ALBANY COUNTY — Alexander Hamilton said he couldn’t remember the motorcycle crash that killed 23-year-old Leanna Prudhomme, of Berne, or the two bars he drank at before getting on the bike that resulted in the fatal crash.

But he accepted a plea deal Wednesday morning in Albany County Court, to serve one to three years in state prison, and pleaded guilty to the charge of second-degree vehicular manslaughter, a felony, saying he acknowledges his responsibility for the crash, even if he cannot recall it.

Trauma can impair the ability of the hippocampus to encode and store information.

Prudhomme’s mother, Kimberly Zelvian of Berne, told reporters after the hearing that she and her family had agreed to the plea deal to avoid going through more trauma in court.

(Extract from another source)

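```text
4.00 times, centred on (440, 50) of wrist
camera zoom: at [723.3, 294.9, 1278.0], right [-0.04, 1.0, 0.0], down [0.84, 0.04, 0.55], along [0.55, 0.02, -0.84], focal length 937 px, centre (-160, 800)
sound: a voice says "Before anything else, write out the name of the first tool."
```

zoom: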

“I don’t think his sentence was near enough,” she added.

Hamilton, who lives in Hannacroix, in Greene County, crashed his motorcycle on Route 403 in Westerlo shortly after leaving the bar McNerney’s Brass Rail in Greenville just before midnight on Sept. 2, police said. Prudhomme, who was a passenger on the motorcycle, was killed in the crash. Police said many beer cans were found at the crash site.

Hamilton went before Judge William A. Carter on Wednesday morning and waived his right to a trial by grand jury and accepted a plea deal. His plea bargain includes one to three years in state prison followed by three years of using an interlock device and possibly losing his license. He will be sentenced on Feb. 4 next year.

Mary Tanner Richter, the Vehicular Crimes Bureau chief at the Albany County District Attorney’s office who prosecuted the case, said an investigation found Hamilton had been at a bar called Brennan’s in Earlton around 3:30 p.m. on the day of the crash and later went to the Brass Rail where he had beer and a mixed drink.

A toxicology report from two hours after the accident showed that Hamilton had a blood-alcohol content of .08, she said. Driving with a blood alcohol content of .08 or higher is illegal in New York State.

Police had said at the time of the crash that Hamilton failed to negotiate a curve in the road, and ended up driving on slippery dewy grass on the side of the road before crashing into a utility pole. Police found Hamilton lying next to the motorcycle with serious internal injuries. They found Prudhomme’s body lying in the road.

When being questioned by the judge, Hamilton said he acknowledged that he had been drinking and crashed his motorcycle, but said he could not remember the events.

“I don’t personally remember, your honor, but I can testify that I had,” he said, in response to being asked about crashing his motorcycle.

The judge asked Hamilton if he had drunk alcohol before going to drink more at the Brass Rail. Hamilton initially denied this. Eric Sills, Hamilton’s attorney, said that he had suffered memory damage from the incident. Sills later added that Hamilton did agreed he did drink and crash his motorcycle and accepts the responsibility.

“I am not denying this, your honor,” said Hamilton. “It’s just that I don’t recall.”

Carter asked him what was the last thing he remembered on Sept. 2. Hamilton said it was riding his dirt bike that morning.

Prudhomme’s father, Frank Prudhomme of Latham, said to reporters after the hearing that he doesn’t believe that Hamilton can’t recall what happened.

Zelvian said that her daughter had just turned 23 on Aug. 7, and was the “sweetest girl,” with a “great smile and great laugh” who loved animals. Frank Prudhomme said she had been an apprentice at the Sheet Metal Workers Union Local 83 in Clifton Park.

Zelvian said Hamilton and her daughter knew each from Greenville High School. Both of Prudhomme’s parents said that Hamilton had not reached out to them since their daughter’s death.

“He wouldn’t even look at me, nor would his parents,” said Zelvian.

“He took her from us … ,” Zelvian said in tears. “I’ll never get her back.”